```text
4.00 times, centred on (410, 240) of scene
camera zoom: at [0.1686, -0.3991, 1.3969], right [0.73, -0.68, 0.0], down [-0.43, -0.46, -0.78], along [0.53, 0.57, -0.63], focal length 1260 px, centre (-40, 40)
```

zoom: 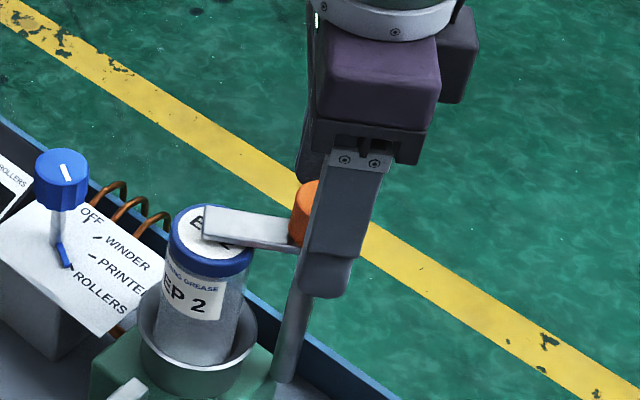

Set task: Without the pictures, transcribe the listing above exactly.

Result for this exercise:
```text
4.00 times, centred on (410, 240) of scene
camera zoom: at [0.1686, -0.3991, 1.3969], right [0.73, -0.68, 0.0], down [-0.43, -0.46, -0.78], along [0.53, 0.57, -0.63], focal length 1260 px, centre (-40, 40)
```

zoom: 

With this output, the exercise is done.